I do not believe in the “trickle-down” formula as the best approach to the sharing of increased national wealth. Sharing has to be programmed and focused in the same way that irrigation water has to be so channeled so that all farms, whether close to or far away from the main irrigation canal, get enough water to nourish their plants.

Money or wealth is like irrigation or potable water: It flows only to areas where access is built-in through canals or pipelines.

My Administration is putting these pipelines in place. We need to ensure that the wealth of this nation is not stored in a dam reserved for the use of only a few haciendas and exclusive villages. To energize the countryside and increase productivity, we have to channel that wealth to those who need it most.

Distributive justice

That rechanneling I call people empowerment. Some call it “distributive justice.” But whatever be the label, it is the best deterrent to political instability, the best insurance against insurgency, and the best binder for our social cohesion.

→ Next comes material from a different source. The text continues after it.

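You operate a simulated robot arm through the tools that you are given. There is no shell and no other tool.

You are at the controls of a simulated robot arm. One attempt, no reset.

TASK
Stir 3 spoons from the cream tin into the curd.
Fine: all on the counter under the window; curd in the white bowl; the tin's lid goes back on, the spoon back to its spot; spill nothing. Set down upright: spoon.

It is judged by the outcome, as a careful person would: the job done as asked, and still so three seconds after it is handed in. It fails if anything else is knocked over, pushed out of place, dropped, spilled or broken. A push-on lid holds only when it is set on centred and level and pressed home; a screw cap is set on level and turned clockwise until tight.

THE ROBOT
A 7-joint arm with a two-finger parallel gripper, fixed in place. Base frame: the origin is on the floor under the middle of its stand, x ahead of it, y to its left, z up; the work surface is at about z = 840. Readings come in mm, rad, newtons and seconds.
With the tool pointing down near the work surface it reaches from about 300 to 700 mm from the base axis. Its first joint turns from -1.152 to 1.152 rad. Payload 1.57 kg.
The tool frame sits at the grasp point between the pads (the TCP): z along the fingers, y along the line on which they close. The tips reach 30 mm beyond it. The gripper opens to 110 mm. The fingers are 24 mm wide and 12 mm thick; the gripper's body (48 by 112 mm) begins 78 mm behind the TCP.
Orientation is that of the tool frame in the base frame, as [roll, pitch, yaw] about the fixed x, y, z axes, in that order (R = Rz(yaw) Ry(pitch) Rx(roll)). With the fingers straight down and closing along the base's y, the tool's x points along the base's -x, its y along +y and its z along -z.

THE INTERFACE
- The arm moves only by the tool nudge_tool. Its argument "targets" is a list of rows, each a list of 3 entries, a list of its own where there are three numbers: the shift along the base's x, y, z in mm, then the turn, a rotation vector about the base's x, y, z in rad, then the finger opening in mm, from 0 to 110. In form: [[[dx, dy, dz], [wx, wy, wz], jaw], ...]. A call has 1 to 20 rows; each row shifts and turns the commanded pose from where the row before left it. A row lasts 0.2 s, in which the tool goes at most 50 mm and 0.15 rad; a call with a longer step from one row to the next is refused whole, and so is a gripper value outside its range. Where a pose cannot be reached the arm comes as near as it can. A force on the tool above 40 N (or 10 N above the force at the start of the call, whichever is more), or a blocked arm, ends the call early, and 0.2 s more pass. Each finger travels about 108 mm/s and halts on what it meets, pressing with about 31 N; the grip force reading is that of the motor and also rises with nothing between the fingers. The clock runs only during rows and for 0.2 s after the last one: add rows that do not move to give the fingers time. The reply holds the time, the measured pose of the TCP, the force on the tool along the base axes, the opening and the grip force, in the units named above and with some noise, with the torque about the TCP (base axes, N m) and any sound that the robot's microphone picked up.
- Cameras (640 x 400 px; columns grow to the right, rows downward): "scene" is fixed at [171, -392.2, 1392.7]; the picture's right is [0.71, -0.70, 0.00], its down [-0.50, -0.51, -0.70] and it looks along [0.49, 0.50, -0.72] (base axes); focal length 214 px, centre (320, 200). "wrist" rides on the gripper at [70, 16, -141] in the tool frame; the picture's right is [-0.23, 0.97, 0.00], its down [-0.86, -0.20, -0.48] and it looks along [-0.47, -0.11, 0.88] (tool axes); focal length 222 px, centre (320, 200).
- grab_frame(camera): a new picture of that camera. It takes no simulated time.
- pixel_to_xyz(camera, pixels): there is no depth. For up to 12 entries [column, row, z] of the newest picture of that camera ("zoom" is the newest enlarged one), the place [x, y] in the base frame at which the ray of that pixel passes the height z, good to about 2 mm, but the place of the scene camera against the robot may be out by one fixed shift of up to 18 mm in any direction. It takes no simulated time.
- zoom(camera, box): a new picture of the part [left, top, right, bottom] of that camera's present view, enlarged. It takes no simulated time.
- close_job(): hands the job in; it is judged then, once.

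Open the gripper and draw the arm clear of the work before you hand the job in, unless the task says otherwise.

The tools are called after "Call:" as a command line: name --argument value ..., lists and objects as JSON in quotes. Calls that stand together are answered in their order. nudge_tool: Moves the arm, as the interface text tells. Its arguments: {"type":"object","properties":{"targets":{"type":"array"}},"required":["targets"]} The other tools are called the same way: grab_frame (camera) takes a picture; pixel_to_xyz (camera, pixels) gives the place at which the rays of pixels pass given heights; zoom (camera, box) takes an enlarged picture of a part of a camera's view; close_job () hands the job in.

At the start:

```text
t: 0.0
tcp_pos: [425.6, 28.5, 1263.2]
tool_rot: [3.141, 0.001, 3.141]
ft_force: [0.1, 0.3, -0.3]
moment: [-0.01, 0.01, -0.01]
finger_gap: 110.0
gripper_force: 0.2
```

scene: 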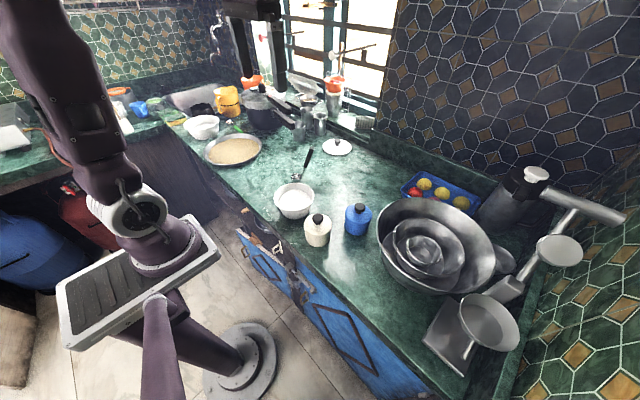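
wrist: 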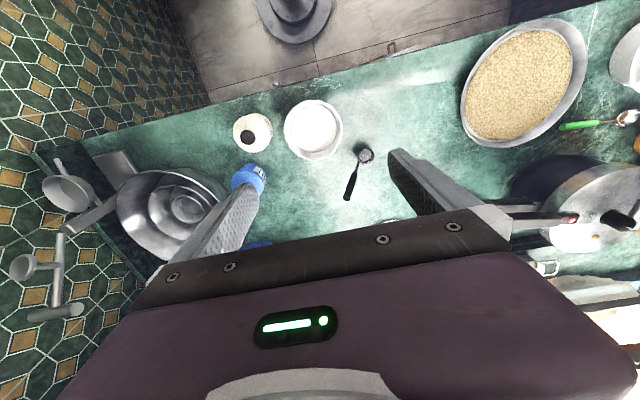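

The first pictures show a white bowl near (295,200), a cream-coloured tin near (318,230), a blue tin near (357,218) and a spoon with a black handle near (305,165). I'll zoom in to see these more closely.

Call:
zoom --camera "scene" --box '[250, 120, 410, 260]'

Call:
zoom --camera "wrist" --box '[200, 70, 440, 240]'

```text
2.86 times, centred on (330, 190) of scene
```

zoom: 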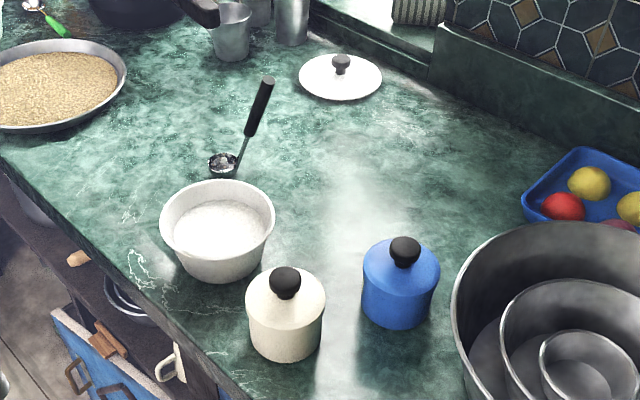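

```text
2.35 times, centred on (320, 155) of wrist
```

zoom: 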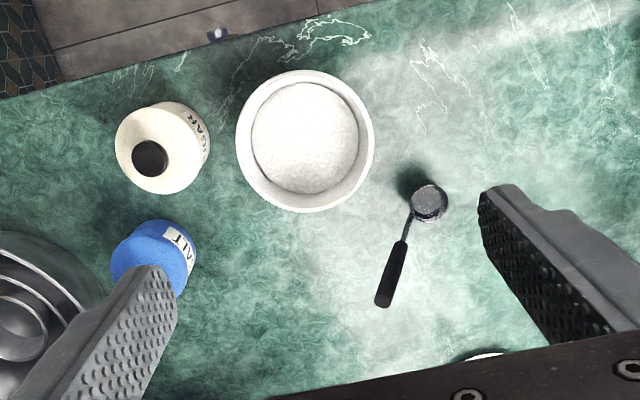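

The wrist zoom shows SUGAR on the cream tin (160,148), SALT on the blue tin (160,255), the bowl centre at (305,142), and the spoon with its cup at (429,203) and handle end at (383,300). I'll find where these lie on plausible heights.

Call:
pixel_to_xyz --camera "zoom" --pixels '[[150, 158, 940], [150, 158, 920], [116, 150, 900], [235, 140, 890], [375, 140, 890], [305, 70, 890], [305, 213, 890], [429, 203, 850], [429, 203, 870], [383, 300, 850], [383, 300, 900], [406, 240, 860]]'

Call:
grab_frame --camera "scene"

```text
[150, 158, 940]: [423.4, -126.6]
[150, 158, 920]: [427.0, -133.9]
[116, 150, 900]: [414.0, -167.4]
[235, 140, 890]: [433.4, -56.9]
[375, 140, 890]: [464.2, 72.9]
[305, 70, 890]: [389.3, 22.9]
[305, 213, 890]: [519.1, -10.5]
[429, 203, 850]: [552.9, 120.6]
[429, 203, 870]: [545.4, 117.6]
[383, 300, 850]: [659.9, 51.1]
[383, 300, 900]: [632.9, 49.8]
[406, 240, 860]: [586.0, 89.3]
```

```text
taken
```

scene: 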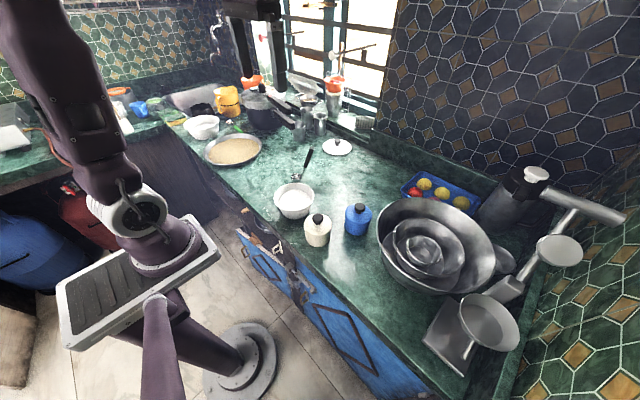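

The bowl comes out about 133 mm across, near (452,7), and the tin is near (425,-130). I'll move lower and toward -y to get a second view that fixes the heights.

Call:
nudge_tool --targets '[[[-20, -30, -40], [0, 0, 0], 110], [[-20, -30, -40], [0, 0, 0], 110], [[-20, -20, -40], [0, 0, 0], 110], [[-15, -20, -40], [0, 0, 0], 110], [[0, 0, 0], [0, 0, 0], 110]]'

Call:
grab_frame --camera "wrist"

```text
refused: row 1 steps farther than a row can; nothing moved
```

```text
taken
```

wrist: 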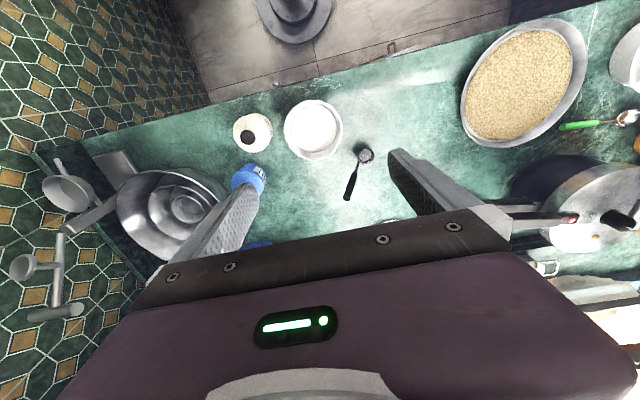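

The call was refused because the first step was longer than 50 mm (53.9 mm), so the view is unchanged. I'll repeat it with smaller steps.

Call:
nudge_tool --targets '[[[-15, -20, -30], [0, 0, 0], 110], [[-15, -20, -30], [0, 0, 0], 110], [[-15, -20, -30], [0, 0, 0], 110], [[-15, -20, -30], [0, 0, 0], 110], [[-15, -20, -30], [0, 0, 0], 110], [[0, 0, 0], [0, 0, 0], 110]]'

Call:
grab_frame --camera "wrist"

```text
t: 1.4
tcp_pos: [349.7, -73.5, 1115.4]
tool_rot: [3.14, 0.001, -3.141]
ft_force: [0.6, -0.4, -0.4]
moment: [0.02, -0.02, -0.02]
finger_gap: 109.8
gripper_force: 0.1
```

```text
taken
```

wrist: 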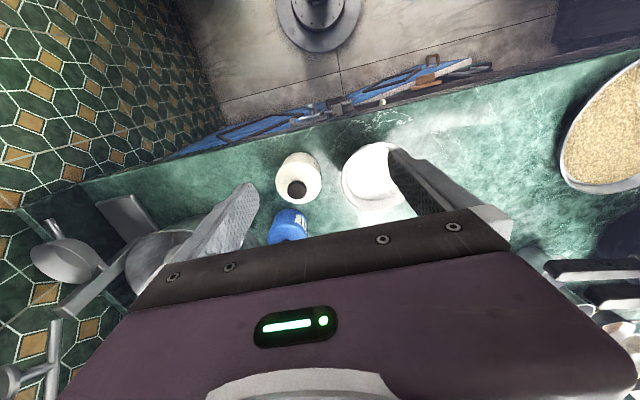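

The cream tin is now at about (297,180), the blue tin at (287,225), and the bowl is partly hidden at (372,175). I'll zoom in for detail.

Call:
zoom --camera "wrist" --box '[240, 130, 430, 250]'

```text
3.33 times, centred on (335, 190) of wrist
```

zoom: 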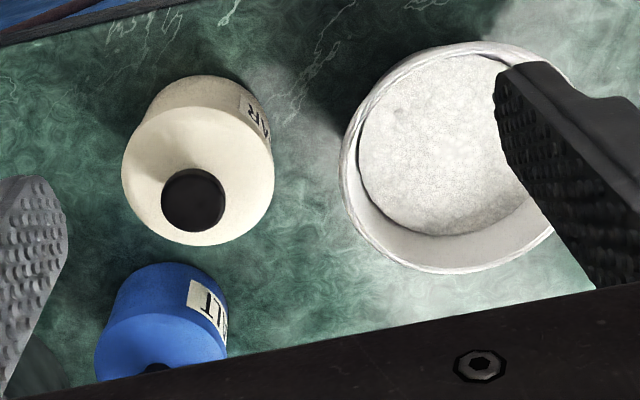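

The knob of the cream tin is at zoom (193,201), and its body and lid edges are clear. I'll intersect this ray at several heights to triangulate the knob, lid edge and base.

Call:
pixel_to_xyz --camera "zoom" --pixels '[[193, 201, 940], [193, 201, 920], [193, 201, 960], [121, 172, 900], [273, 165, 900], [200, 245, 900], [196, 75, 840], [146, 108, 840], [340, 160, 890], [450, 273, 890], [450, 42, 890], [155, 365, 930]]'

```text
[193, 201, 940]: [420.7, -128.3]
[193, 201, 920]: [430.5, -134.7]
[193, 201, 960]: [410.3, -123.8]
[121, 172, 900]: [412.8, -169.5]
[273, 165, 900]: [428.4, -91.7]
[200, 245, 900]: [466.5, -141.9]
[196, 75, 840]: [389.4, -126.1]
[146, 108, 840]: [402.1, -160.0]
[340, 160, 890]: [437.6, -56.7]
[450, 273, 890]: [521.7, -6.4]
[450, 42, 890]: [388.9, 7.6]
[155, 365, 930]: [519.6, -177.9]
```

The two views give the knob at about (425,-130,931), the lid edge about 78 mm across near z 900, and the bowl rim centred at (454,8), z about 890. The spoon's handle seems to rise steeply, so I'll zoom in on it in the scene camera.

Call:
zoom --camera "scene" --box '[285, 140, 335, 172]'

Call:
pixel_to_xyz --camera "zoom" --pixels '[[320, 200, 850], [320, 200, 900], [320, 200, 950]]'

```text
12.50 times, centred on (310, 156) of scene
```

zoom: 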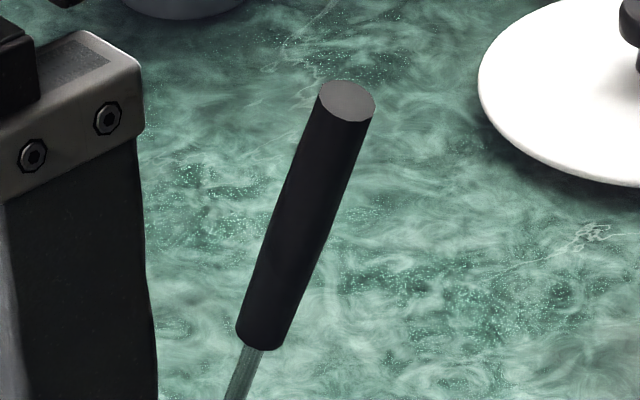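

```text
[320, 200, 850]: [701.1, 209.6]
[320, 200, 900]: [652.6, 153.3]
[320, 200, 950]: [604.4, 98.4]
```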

It is the right and the just response to conditions which, if unmitigated, could lead to renewed dissidence and increased criminality.

Let me take this occasion, then, to invite all of you to come on board and join the second phase of my Administration’s economic growth program.

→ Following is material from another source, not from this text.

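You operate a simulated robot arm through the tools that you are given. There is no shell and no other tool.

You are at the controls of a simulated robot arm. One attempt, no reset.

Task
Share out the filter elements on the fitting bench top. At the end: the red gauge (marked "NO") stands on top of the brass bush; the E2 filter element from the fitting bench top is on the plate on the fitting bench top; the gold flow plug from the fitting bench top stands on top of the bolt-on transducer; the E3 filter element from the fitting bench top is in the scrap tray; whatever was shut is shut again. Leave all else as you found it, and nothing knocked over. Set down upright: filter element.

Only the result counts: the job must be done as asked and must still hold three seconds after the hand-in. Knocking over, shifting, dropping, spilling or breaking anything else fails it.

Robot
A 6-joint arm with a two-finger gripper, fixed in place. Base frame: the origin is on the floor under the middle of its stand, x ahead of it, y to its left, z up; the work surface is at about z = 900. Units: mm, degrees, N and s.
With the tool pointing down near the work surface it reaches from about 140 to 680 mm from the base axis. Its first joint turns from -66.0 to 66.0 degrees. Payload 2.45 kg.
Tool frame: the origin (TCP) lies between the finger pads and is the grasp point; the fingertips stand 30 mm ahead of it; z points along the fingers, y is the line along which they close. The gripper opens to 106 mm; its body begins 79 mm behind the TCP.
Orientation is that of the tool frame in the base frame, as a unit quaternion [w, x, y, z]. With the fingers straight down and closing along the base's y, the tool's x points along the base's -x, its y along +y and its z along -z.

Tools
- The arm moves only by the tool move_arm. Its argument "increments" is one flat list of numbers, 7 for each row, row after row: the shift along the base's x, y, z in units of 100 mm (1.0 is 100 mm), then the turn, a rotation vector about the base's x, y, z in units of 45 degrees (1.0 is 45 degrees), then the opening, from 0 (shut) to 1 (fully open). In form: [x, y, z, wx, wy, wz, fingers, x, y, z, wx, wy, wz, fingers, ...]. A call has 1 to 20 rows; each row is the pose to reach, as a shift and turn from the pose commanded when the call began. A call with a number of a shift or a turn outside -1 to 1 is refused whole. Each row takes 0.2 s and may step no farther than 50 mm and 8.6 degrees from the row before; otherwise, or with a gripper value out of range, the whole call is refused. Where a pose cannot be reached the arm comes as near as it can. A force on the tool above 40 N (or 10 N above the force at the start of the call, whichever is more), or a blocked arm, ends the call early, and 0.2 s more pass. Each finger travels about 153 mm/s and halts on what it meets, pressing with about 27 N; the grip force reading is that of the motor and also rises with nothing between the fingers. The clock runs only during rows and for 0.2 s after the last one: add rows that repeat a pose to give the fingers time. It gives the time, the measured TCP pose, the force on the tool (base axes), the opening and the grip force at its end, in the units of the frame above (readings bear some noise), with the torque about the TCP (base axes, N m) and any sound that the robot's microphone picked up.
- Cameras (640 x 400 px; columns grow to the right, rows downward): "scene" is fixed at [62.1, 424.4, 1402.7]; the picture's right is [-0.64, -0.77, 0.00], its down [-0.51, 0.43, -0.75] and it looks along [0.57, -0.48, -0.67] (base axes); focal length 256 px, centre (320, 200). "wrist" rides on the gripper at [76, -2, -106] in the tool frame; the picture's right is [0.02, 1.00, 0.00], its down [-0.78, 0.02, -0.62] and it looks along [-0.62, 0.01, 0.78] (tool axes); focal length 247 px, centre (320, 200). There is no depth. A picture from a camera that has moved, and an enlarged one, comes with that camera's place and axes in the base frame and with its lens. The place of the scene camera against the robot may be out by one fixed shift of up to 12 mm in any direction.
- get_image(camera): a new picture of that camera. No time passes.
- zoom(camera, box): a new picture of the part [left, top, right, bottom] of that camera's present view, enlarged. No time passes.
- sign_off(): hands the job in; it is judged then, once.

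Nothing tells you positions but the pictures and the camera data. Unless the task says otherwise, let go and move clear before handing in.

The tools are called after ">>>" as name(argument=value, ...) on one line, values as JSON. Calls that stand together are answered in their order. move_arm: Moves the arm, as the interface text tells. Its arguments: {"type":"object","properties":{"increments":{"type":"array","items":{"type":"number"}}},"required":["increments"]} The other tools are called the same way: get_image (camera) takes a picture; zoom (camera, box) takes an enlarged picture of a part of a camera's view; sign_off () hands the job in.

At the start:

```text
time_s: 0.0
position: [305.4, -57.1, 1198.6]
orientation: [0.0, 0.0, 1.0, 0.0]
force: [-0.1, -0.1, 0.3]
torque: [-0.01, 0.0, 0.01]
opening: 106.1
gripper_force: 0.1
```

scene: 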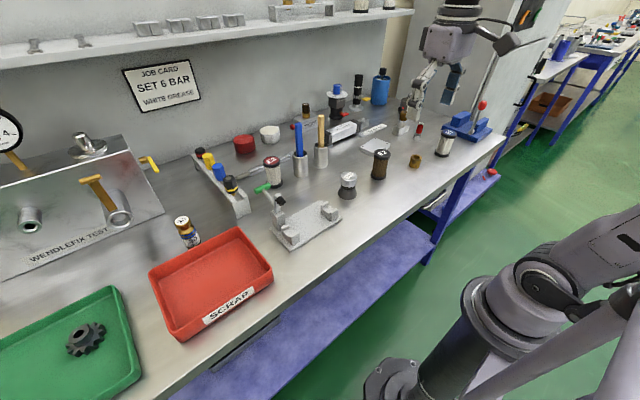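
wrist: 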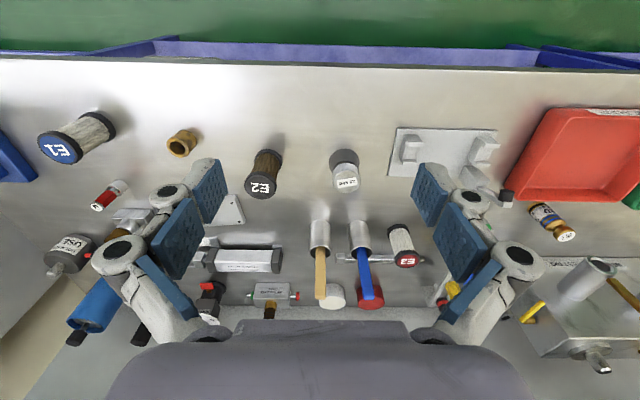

Our social reform agenda, combined with my Government’s solid commitment to export development, should see us through to genuine and sustainable progress.

Exports must mean more than selling products abroad and earning dollars in the process. Every item we sell, every deal we transact, every trade mission we undertake, must mean another chance at a better life for all our countrymen.

Like the great explorers of old, those of you in the export sector have this rare privilege and opportunity to lead us into a voyage of discovery and conquest—not only for one’s own fame and fortune, but for the good of the nation as a whole.